Easter Sermon 2007 - I Will Come Back

Notes
Transcript
Sermon Tone Analysis
A
D
F
J
S
Emotion
A
C
T
Language
O
C
E
A
E
Social
View more →

Easter Message – April 8, 2007
                  “I Will Come Back”
                        Luke 24:36-49

On December 7, 1988 … at 11:41 a.m. local time … {PP} (of earthquake devastation) … a magnitude 6.9 earthquake shook northwestern Armenia (which borders Turkey). It was followed four minutes later by a magnitude 5.8 aftershock.

In his book … When Christ Comes … Max Lucado tells a beautiful story that came out of this tragedy … which I want to share this morning to teach about Easter … and the promised return of Christ.

He writes … “The Armenian earthquake needed only four minutes to flatten the nation and kill thirty thousand people. {PP} (2nd earthquake picture). Moments after the deadly tremor ceased … a father raced to an elementary school to save his son. When he arrived … he saw that the building had been leveled. Looking at the mass of stones and rubble … he remembered a promise he had made to his child … “No matter what happens … I’ll always be there for you.”

{PP} (Black screen)

Driven by his own promise … he found the area closest to his son’s room … and began to pull back the rocks. … Other parents arrived and began sobbing for their children. “It’s too late” … they told the man. “You know they are dead. … You can’t help.” Even a police officer encouraged him to give up.

But the father refused. … For eight hours … then sixteen … then thirty-two … thirty-six hours he dug.

His hands were raw … and his energy gone … but he refused to quit.

Finally … after thirty-eight wrenching hours … he pulled back a boulder and … heard his son’s voice. He called his boy’s name … “Arman! Arman!”

And a voice answered him … “Dad … it’s me!” … Then the boy added these priceless words … “I told the other kids not to worry. I told them if you were alive … you’d save me … and when you saved me … they’d be saved too.

Because you promised … ‘No matter what … I’ll always be there for you.’ ” [PAUSE]

Do you know that God has made that same promise to us? … He says … no matter what happens … “I will come back.”

In John 14 Jesus said … {PP} (John 14:1-3) “Do not let your hearts be troubled. … Trust in God … trust also in me.  In my Father’s house are many rooms … if it were not so … I would have told you. {PP} (John 14:1-3) I am going there to prepare a place for you. And if I go and prepare a place for you … I will come back … and take you to be with me … that you also may be where I am.”

Can we believe this promise? {PP} (Blank)

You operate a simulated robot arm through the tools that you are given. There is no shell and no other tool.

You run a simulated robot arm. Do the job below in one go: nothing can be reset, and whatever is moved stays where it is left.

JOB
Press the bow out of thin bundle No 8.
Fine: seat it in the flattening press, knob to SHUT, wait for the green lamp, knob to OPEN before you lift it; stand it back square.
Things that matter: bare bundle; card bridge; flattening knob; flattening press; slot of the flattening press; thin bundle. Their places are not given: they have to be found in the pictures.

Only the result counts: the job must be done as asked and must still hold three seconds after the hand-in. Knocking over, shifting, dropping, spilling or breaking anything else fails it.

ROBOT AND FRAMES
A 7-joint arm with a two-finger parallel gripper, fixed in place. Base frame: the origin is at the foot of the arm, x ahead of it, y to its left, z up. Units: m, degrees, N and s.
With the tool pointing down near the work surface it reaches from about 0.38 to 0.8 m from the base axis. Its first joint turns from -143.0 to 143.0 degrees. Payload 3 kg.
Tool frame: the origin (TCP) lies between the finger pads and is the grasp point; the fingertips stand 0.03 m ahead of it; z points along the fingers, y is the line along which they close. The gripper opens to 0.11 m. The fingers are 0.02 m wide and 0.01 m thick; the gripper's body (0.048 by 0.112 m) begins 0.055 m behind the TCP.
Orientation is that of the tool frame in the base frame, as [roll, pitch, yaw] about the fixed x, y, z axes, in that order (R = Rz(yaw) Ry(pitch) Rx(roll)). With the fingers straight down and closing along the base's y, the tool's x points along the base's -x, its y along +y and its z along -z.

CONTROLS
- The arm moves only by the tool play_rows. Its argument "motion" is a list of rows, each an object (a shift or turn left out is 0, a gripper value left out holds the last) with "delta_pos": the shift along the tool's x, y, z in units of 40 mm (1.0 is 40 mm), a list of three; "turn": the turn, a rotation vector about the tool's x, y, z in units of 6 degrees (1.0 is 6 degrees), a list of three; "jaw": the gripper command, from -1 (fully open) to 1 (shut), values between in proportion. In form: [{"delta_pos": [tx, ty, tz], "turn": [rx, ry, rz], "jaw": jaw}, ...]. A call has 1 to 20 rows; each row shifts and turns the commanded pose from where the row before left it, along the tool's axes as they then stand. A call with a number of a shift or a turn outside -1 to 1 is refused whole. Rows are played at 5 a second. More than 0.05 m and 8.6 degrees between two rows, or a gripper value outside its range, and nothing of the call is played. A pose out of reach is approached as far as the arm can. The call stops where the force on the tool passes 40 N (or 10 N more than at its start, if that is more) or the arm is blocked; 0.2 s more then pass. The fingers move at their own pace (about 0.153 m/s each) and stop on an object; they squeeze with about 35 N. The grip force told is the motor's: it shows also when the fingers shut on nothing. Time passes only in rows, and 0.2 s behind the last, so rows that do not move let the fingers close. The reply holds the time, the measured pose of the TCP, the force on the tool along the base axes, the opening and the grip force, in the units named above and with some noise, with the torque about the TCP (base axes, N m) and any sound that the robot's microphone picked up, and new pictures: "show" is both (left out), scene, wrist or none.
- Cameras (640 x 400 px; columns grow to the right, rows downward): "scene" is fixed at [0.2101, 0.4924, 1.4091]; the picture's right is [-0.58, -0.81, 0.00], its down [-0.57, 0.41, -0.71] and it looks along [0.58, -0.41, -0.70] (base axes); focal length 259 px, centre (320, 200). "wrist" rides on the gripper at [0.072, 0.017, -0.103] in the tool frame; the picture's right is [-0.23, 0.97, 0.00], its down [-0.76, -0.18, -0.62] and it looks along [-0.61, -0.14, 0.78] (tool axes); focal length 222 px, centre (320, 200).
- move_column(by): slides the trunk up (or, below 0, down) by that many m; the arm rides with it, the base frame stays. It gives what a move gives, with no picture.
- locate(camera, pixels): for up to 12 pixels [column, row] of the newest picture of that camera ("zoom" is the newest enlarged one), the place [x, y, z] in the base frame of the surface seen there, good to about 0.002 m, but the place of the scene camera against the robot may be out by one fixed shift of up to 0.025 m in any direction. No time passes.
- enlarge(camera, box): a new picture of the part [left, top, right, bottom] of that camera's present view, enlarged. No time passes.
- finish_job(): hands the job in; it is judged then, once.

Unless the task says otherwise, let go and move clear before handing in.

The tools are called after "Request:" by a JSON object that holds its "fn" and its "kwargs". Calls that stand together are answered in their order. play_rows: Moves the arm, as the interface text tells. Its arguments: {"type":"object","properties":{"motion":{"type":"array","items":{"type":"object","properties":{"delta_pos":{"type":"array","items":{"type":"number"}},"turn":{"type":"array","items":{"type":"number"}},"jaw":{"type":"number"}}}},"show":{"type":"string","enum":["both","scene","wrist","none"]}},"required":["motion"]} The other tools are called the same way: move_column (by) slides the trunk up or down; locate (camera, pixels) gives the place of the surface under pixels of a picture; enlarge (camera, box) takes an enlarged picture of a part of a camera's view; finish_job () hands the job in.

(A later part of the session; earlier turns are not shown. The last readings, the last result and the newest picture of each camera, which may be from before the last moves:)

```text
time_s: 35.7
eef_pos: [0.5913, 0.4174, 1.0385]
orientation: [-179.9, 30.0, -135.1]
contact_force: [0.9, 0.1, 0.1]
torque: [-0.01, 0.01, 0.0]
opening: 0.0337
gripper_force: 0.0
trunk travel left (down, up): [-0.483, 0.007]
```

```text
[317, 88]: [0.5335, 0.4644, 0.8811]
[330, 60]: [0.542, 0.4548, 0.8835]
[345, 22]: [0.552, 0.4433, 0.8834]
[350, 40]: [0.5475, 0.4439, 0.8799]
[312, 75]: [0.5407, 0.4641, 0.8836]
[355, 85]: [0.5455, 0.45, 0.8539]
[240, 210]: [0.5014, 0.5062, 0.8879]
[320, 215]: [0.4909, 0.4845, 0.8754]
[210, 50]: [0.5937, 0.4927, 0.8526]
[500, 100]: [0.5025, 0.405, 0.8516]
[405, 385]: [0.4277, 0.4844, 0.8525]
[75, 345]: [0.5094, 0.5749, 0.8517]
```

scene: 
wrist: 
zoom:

Do we dare believe this promise?

Maybe you … never have doubts. Maybe you’re like that boy … who just knew … (even with the world crashing in around him) … that his father would come and rescue him. … But I think most of us … myself included … experience times of doubt. Is God really there? … Will He really come back for us?

How can we know for sure? … How can we know that Jesus will do what he said? … That He will return … and set us free from the crushing rocks of pain … and death that crash in on us in this life … and take us to be with Him? … [PAUSE]

We know … because He’s already done it once. [PAUSE]

And if Jesus has risen from the dead … then He has won the victory over death. And if He has won the victory over death … then we share in that victory.

In Romans 6:5 … Paul says …  {PP} (Romans 6:5) “If we have been united with him like this in his death … we will certainly also be united with him in his resurrection.” {PP} (Blank)

You see … if we are included in His death … we will also be included in His resurrection. … He conquered death. When Jesus went down to the grave … he took down death itself.

Paul told the Thessalonians …  {PP} (1 Thessalonians 4:14) “We believe that Jesus died and rose again and so we believe that God will bring with Jesus those who have fallen asleep in him.”

And to the church in Corinth he wrote …  {PP} (1 Corinthians 15:22-23) “For as in Adam all die … so in Christ all will be made alive. … But each in his own turn … Christ, the firstfruits; … then, when he comes … those who belong to him.” {PP} (Blank)

Paul is saying that the resurrection of Jesus … is a preview of our own resurrection. [PAUSE]

Because Jesus is alive … He will come back for us … and we will experience a resurrection like His. … That’s the promise.

But can we trust this promise? … Is Jesus really alive today so that He can come back for us?

The entire hope of Christianity hinges on Jesus really being alive today.

Did Jesus really rise from the dead?

This is not only a good question. It is the question. Paul also wrote … {PP} (1 Corinthians 15:22-23) “If Christ has not been raised … your faith is futile … you are still in your sins.” {PP} (Blank)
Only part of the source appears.